The reality is that there is plenty of overlap between Governance, Risk, and Compliance. Each of the three disciplines creates information of value to the other two – and all three impact the same technologies, people, processes, and information. An organization, for instance, might be subject to a new data-privacy regulation (a compliance activity), while also holding itself to certain internal data-protection controls (a governance activity), both of which help mitigate cyber risk (a risk management activity).

When the three disciplines of GRC are managed separately, there is substantial duplication of tasks. Multiple teams end up spending hours collecting the same data – and hours more untangling email threads and spreadsheets just to begin analysis.

More damaging, disconnected processes and lack of transparency leave the organization blind to insights and interrelationships between risks, undermining the whole system by allowing gaps and redundancies of controls to go unnoticed.
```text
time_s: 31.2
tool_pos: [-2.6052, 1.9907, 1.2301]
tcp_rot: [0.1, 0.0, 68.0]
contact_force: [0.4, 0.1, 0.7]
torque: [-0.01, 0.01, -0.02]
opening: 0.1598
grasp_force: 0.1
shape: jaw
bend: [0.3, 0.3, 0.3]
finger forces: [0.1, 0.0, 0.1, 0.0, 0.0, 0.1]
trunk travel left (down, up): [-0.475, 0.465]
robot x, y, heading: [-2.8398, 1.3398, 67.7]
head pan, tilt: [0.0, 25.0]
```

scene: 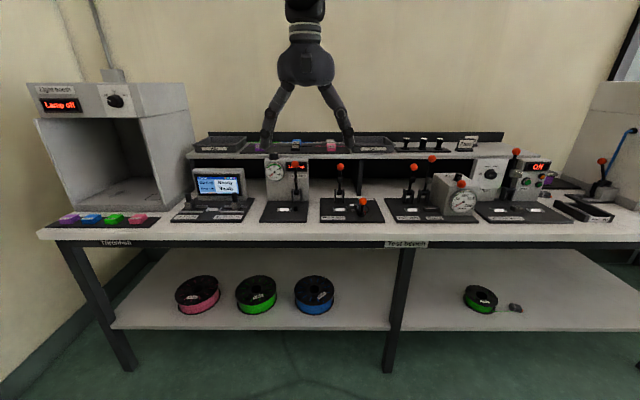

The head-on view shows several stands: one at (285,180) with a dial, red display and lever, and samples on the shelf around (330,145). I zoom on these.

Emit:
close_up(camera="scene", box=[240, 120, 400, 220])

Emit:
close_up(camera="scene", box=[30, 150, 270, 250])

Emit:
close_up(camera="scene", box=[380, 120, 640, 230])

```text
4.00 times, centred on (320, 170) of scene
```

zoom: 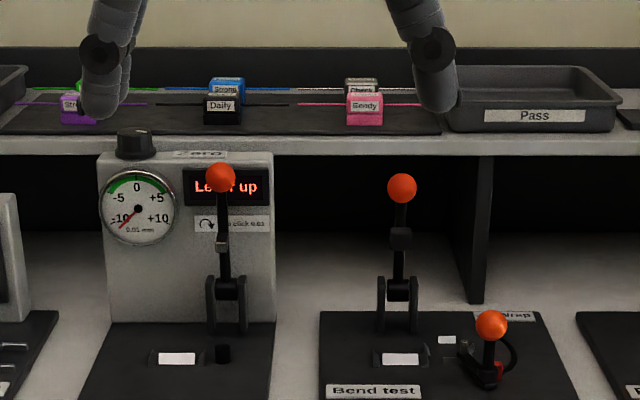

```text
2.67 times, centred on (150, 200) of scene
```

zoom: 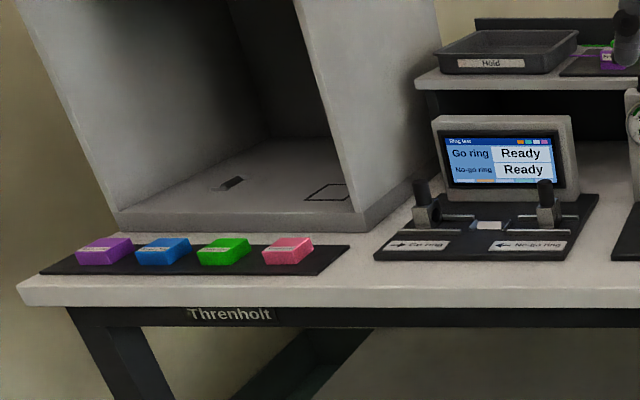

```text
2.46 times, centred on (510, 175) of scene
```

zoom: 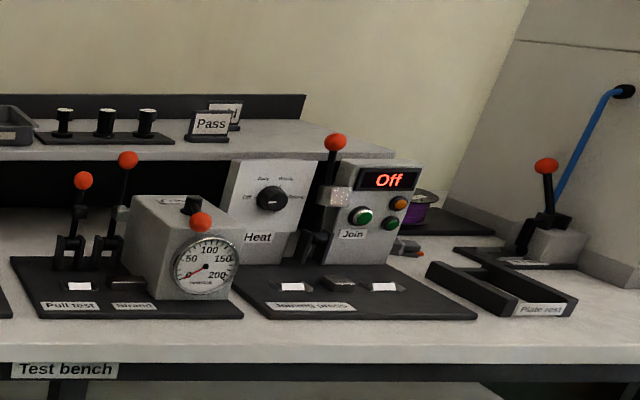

Siloed teams also have no understanding on how their particular domain influences the company’s risk position as a whole or its overall success.

In short, managing GRC in separate silos is a lot of extra effort – and that effort produces very little reward. Without an integrated view of all GRC-related activities, it’s nearly impossible to identify issues and inconsistencies. A damaging risk can easily slip by undetected and unaddressed because you couldn’t gauge the full impact until it was too late.